TSE Querier
Goals
- to introduce the TSE Querier
- to learn another form of testing: fuzz testing
- to learn about expressions and operator precedence
Activity
Today activity about the design of the querier.
The Querier
The third component of the Tiny Search Engine is the Querier, which reads the index produced by the Indexer and the page files produced by the Crawler, to interactively answer written queries entered by the user.
Our Querier loads the index into memory (a data structure we developed for the Indexer) and then prompts the user for queries.

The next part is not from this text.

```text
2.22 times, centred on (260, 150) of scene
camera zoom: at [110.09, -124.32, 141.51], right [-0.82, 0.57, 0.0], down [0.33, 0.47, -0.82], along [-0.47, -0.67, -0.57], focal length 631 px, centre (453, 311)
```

Queries are comprised of words, with optional and/or operators.
For example,
computer science
computer and science
computer or science
baseball or basketball or ultimate frisbee
The first two examples are treated identically, matching only documents that have both words - not necessarily together (as in the phrase “computer science”). The third picks up documents that have either word. The fourth matches documents that mention baseball, or basketball, or both “ultimate” and the word “frisbee” (not necessarily together).
Here’s an example run with the provided crawled pages and index file with the letters seed URL at depth 6. The TSE output is also available at the plank server under /thayerfs/courses/22fall/cosc050/workspace/tse/tse-output.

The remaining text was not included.